* OBJECTIVE
In the provided passage, find "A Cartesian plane" and reproduce everything up to and including "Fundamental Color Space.".

## START COLLECTED DATA

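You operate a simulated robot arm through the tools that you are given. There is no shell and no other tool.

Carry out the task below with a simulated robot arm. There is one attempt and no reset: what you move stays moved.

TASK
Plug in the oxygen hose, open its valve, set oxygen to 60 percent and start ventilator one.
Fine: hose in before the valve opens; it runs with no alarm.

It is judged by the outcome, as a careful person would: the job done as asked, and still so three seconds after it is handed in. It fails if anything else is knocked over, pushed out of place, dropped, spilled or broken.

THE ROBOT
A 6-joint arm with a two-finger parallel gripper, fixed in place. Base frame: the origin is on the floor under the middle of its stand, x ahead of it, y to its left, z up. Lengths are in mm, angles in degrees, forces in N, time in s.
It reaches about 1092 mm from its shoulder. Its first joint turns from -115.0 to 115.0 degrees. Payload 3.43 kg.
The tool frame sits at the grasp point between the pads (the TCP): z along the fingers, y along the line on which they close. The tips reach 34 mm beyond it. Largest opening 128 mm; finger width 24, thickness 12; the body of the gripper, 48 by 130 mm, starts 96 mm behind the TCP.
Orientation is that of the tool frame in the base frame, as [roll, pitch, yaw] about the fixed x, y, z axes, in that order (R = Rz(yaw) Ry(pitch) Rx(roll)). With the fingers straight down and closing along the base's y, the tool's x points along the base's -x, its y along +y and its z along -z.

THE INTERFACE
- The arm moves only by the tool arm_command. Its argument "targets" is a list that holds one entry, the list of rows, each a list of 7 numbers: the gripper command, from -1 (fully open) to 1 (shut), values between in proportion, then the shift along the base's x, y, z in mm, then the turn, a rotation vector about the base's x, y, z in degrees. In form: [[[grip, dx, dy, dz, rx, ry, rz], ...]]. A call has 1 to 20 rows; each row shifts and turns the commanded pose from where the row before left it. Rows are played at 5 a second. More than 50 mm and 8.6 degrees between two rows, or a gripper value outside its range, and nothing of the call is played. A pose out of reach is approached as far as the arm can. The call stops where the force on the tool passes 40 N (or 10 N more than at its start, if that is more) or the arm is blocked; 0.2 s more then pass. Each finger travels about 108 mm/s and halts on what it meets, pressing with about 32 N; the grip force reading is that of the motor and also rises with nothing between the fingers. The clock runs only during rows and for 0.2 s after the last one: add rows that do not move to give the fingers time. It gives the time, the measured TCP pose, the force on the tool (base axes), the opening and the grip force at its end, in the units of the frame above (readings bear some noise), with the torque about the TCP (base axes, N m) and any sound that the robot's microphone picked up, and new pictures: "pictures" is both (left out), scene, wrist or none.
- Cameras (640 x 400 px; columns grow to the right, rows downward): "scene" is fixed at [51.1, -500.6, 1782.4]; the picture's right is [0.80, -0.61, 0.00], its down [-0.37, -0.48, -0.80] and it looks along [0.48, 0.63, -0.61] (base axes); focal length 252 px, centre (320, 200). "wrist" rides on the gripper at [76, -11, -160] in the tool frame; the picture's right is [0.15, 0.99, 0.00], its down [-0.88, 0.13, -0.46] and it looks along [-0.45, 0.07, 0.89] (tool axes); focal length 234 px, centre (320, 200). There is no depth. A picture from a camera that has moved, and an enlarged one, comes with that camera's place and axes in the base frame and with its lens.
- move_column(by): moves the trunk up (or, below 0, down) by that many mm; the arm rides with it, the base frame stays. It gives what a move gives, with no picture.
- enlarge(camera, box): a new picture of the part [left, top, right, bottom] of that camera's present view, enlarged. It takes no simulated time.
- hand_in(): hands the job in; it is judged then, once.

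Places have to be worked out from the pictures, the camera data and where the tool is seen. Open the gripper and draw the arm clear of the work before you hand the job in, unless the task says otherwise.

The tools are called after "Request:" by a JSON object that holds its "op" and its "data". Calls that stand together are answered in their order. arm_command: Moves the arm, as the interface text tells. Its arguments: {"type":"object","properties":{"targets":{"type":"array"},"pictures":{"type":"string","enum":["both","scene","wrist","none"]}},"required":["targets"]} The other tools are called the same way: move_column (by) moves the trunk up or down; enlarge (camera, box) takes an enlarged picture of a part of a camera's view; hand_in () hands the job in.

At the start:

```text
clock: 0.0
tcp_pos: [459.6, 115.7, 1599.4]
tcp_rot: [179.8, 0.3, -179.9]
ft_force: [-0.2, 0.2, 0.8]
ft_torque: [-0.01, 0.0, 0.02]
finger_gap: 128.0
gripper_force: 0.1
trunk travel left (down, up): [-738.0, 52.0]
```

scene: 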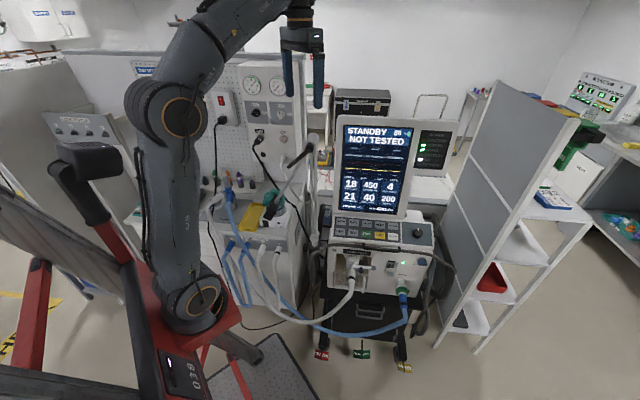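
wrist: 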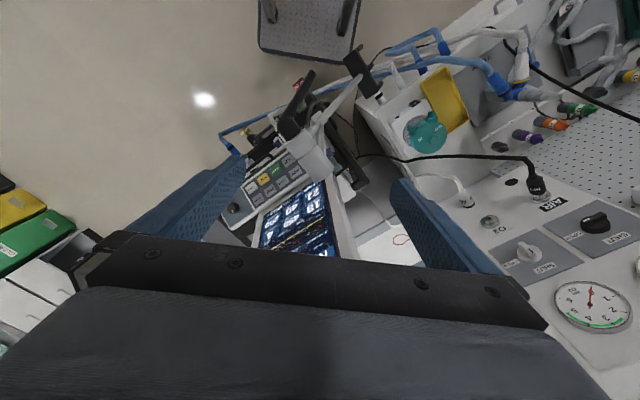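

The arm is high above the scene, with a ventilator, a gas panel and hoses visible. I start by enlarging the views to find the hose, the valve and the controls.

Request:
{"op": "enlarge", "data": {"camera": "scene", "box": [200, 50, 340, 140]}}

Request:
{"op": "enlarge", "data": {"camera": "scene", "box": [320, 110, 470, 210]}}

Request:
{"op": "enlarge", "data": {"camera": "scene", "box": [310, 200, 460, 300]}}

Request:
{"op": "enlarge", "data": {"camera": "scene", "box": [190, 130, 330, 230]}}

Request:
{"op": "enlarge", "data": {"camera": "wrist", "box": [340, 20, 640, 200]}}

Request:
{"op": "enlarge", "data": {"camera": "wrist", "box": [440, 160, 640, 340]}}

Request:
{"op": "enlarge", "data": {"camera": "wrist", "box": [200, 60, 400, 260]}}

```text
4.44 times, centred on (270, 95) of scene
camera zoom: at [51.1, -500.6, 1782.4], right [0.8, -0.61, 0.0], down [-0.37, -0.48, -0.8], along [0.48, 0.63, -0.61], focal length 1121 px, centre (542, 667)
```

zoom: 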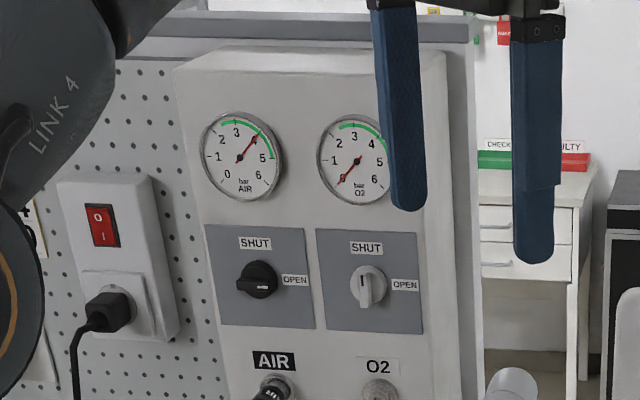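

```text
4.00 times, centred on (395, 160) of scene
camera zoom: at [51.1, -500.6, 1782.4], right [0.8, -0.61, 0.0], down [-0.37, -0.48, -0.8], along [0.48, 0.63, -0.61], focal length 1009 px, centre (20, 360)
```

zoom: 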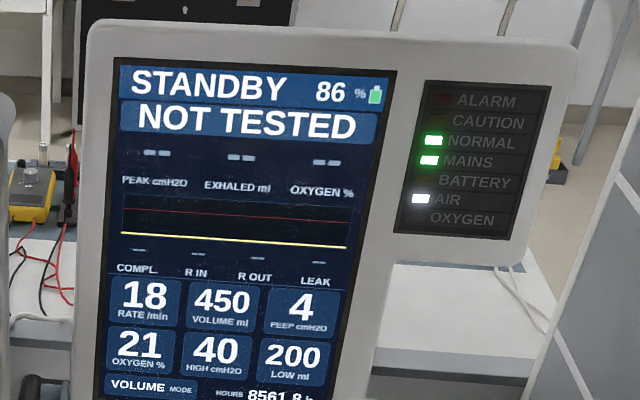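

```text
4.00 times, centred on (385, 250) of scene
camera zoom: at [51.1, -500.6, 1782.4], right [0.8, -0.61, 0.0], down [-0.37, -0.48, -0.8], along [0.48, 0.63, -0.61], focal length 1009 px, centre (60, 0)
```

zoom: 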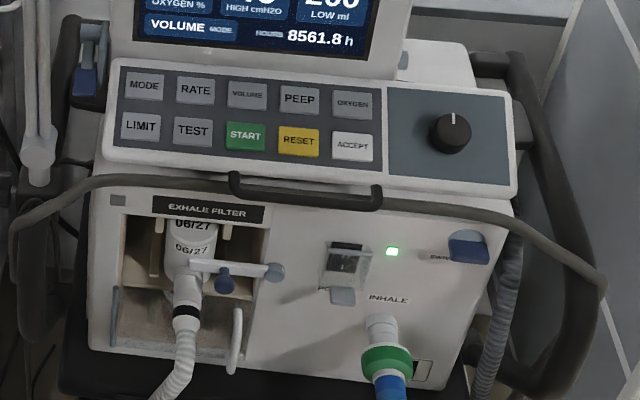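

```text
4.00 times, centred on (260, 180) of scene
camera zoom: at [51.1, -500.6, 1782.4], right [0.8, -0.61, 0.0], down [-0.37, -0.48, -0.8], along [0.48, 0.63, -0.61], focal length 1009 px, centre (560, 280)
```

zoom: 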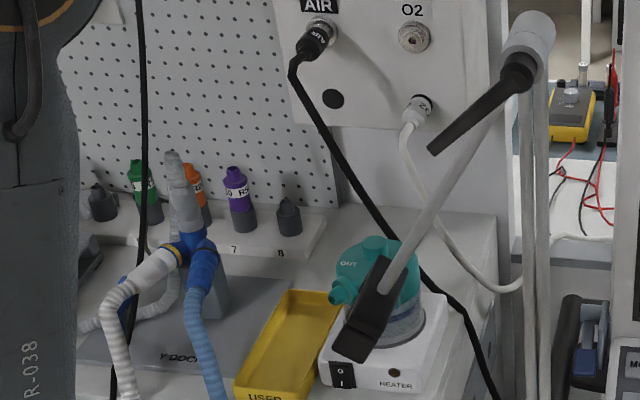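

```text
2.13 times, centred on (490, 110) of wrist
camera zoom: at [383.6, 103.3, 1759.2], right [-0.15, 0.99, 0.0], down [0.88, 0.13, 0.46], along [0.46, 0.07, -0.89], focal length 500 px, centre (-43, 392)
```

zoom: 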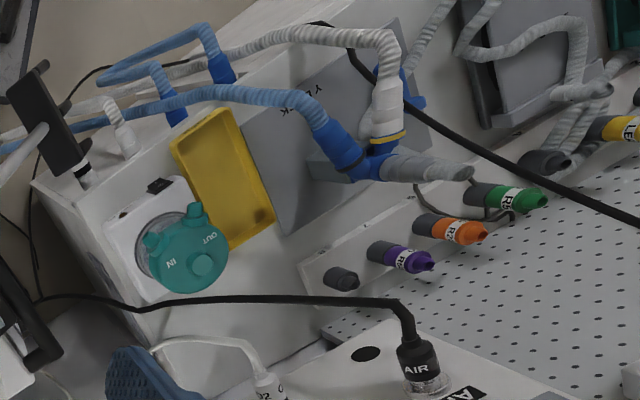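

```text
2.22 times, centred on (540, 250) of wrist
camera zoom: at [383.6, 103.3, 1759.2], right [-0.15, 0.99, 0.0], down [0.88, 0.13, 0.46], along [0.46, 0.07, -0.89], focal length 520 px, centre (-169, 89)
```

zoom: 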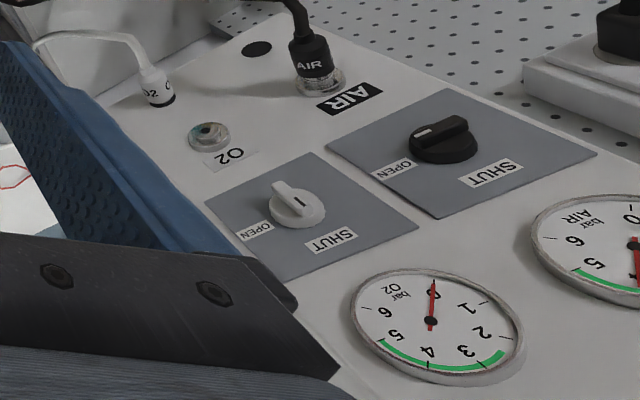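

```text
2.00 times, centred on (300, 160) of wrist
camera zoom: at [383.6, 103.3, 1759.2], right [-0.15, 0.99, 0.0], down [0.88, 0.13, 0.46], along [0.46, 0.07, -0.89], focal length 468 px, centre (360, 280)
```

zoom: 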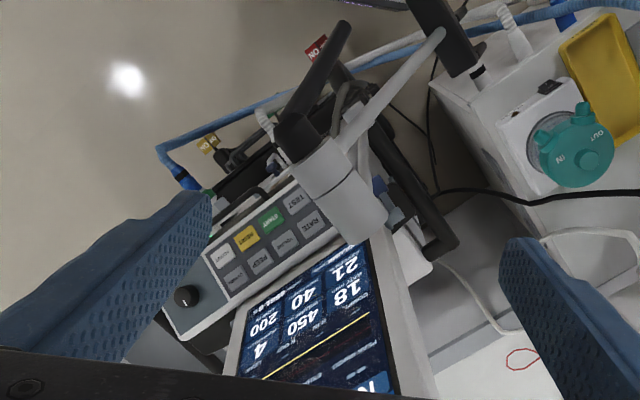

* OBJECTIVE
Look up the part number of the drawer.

## END COLLECTED DATA
## START PROVIDED PASSAGE

Colors… in… spaaaaaaace

What is a “color space?”

Well first you take some colors.

And then you arrange them, however you like, into some kind of space:

A Cartesian plane with a horizontal X axis and a vertical Y axis. Three square color swatches are arranged in a triangle around the origin; red at the top, yellow in the bottom left, and blue in the bottom right.

The space has coordinates. In the little toy color space we've just defined, red is at (x=0,y=1), yellow is at (-1,-1 ), and blue is at ( 1, -1 ). That’s a color space!

You might ask: what kind of color might we find at the origin: ( 0, 0 )? Right now, it’s undefined, but we could put anything there: black, gray, brown, heck – even hotpink if we wanted.

Which brings us to the first point: color spaces are all constructs. People just make them up! Useful ones are constructed in order to do useful things, but there’s no, like, One True Fundamental Color Space.

A donut-shape divided into six segments. Three of them are slightly larger: red at the top, blue in the bottom right, and yellow in the bottom left. The in-between segments are smaller: purple lies between red and blue, green between blue and yellow, and orange between yellow and red.
The red-yellow-blue color wheel
(as handed down from Newton and Goethe).

When I was a kid, various art teachers taught me about The Color Wheel with its Three Primary Colors and its Three Secondary Colors and while that wheel did help me make greenish paint when the classroom only had yellow and blue, it also gave me some wrong ideas about color.

You see, just like the food pyramid, the RYB color wheel is made up. It’s a conceptual model, invented by people, who invented it by arranging a set of things into an abstract, hierarchical geometry, as a problem-solving tool. The RYB color wheel was developed in order to give artists and eight-year-olds a (rough) way to (loosely) predict what might happen when they mixed certain pigments. But colors – like tastes, touches, and smells – don’t have any kind of innate geometric relationship to each other. When we arrange colors around a wheel, or set them into any other space: we did that.

All of this is to say: color spaces can’t really be “right” (or “wrong.”) They can only be useful.

CIE XYZ: a very useful color space

The toy color space that I constructed at the beginning of this post is useless. It doesn't help us do anything.

What might a useful color space do? Well, just like the RYB color wheel, maybe it could help us predict how different colors will mix.

And lo, in 1931, an international team of experts got together in England and laid out a color space that does exactly that1. They used science and math. They called themselves the International Commission on Illumination (aka le Commission Internationale de l'Éclairage, aka the CIE), and they called their color space CIE XYZ.

## END PROVIDED PASSAGE

* WORKED SOLUTION
A Cartesian plane with a horizontal X axis and a vertical Y axis. Three square color swatches are arranged in a triangle around the origin; red at the top, yellow in the bottom left, and blue in the bottom right.

The space has coordinates. In the little toy color space we've just defined, red is at (x=0,y=1), yellow is at (-1,-1 ), and blue is at ( 1, -1 ). That’s a color space!

You might ask: what kind of color might we find at the origin: ( 0, 0 )? Right now, it’s undefined, but we could put anything there: black, gray, brown, heck – even hotpink if we wanted.

Which brings us to the first point: color spaces are all constructs. People just make them up! Useful ones are constructed in order to do useful things, but there’s no, like, One True Fundamental Color Space.